== REQUIRED TASK ==
Restate the data word for word and leave the images out. The answer is a JSON array that holds each line as a string and skips blank lines.
▼
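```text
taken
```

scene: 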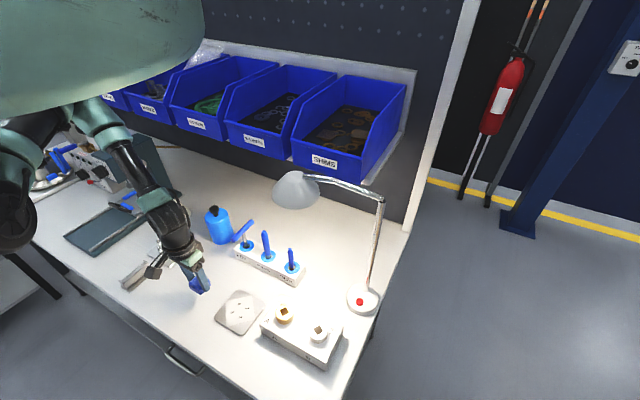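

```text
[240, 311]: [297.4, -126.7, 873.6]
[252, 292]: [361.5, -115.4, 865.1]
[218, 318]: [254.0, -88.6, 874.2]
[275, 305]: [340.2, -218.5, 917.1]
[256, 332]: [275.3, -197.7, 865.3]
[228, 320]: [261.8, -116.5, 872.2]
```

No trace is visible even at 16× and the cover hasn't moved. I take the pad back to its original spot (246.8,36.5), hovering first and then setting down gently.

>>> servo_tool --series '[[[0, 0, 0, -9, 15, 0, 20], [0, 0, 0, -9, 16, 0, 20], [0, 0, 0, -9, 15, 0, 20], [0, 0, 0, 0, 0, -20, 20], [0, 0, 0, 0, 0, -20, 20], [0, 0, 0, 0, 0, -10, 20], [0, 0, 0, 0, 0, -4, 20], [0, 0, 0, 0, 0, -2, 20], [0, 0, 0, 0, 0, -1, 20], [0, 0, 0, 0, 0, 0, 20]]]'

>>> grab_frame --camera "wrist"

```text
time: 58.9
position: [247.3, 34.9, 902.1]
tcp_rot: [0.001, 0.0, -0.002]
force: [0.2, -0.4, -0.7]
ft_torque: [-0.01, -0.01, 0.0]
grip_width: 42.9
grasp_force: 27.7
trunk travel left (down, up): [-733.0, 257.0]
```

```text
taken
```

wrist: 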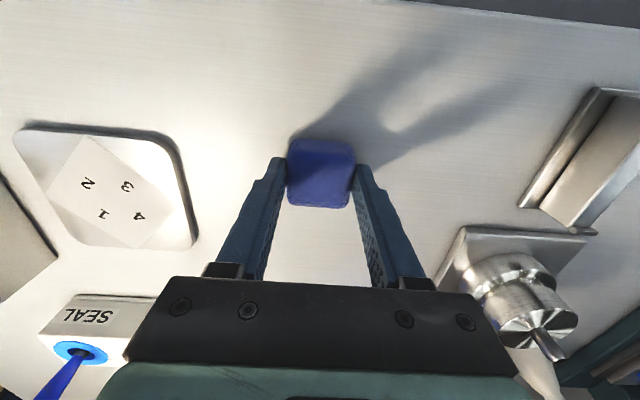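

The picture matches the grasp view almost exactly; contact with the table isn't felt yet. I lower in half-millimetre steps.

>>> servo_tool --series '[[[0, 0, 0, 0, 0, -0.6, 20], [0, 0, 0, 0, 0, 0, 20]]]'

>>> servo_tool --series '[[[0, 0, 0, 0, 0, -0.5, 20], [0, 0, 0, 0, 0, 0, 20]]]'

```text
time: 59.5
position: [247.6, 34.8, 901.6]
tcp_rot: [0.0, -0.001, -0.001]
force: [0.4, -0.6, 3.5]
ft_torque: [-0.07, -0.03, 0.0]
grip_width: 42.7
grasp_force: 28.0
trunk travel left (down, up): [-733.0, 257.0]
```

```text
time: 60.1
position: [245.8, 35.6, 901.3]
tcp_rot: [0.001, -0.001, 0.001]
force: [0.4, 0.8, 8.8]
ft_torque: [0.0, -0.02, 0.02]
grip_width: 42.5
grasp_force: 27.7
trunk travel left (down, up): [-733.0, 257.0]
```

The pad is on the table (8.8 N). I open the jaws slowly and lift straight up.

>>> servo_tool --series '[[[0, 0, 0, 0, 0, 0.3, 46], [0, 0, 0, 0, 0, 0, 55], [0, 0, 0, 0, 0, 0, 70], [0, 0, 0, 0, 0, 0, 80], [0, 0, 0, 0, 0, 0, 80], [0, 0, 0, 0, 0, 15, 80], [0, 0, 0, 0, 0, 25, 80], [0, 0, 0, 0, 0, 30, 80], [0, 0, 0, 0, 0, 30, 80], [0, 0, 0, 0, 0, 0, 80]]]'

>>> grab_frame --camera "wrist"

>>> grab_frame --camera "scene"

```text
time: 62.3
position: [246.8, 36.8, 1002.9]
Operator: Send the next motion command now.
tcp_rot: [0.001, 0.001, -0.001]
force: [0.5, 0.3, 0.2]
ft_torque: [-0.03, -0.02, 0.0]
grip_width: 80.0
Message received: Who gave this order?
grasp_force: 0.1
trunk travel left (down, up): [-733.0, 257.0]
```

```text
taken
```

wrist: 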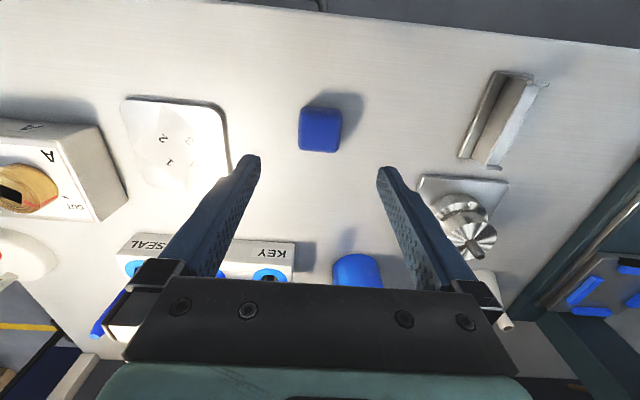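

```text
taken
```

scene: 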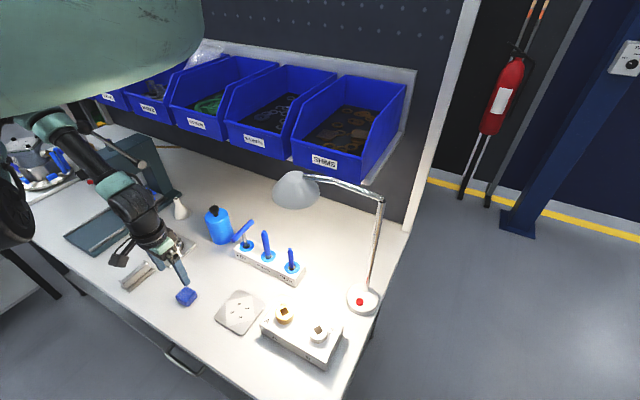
▲
== SOLUTION TO THIS TASK ==
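[
  "```text",
  "taken",
  "```",
  "scene: ",
  "```text",
  "[240, 311]: [297.4, -126.7, 873.6]",
  "[252, 292]: [361.5, -115.4, 865.1]",
  "[218, 318]: [254.0, -88.6, 874.2]",
  "[275, 305]: [340.2, -218.5, 917.1]",
  "[256, 332]: [275.3, -197.7, 865.3]",
  "[228, 320]: [261.8, -116.5, 872.2]",
  "```",
  "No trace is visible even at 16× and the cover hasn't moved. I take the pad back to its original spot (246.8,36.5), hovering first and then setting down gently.",
  ">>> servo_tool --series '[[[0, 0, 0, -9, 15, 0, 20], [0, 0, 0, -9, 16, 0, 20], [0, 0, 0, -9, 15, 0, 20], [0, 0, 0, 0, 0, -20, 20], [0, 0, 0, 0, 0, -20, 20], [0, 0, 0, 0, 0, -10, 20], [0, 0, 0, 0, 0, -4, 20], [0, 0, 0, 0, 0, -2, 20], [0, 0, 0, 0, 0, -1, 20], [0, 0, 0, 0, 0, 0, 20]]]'",
  ">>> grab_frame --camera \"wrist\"",
  "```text",
  "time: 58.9",
  "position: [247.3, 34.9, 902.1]",
  "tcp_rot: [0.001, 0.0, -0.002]",
  "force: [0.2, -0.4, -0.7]",
  "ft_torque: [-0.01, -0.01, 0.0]",
  "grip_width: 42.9",
  "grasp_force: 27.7",
  "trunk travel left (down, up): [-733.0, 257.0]",
  "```",
  "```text",
  "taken",
  "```",
  "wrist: ",
  "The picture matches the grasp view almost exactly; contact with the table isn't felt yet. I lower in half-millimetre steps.",
  ">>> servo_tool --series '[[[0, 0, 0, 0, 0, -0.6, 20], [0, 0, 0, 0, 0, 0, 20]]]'",
  ">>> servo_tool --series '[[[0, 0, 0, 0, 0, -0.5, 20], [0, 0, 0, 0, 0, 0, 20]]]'",
  "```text",
  "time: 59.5",
  "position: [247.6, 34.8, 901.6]",
  "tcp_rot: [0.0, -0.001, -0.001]",
  "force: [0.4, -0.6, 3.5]",
  "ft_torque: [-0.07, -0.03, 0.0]",
  "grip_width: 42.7",
  "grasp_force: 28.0",
  "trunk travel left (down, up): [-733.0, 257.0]",
  "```",
  "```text",
  "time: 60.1",
  "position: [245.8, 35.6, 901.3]",
  "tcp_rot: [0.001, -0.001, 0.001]",
  "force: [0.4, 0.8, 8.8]",
  "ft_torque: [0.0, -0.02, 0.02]",
  "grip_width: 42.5",
  "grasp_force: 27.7",
  "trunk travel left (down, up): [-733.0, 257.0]",
  "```",
  "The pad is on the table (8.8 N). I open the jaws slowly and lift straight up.",
  ">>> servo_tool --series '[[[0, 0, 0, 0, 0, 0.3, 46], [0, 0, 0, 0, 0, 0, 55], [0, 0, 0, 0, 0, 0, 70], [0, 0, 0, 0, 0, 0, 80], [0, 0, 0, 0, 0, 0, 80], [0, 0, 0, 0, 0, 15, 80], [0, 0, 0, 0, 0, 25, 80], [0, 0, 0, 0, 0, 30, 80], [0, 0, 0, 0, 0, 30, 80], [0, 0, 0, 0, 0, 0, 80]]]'",
  ">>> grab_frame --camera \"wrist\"",
  ">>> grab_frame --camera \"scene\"",
  "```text",
  "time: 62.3",
  "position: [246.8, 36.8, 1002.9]",
  "Operator: Send the next motion command now.",
  "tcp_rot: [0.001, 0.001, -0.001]",
  "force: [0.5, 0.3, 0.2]",
  "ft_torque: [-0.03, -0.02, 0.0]",
  "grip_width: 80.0",
  "Message received: Who gave this order?",
  "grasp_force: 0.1",
  "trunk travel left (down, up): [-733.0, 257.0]",
  "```",
  "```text",
  "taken",
  "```",
  "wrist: ",
  "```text",
  "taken",
  "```",
  "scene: "
]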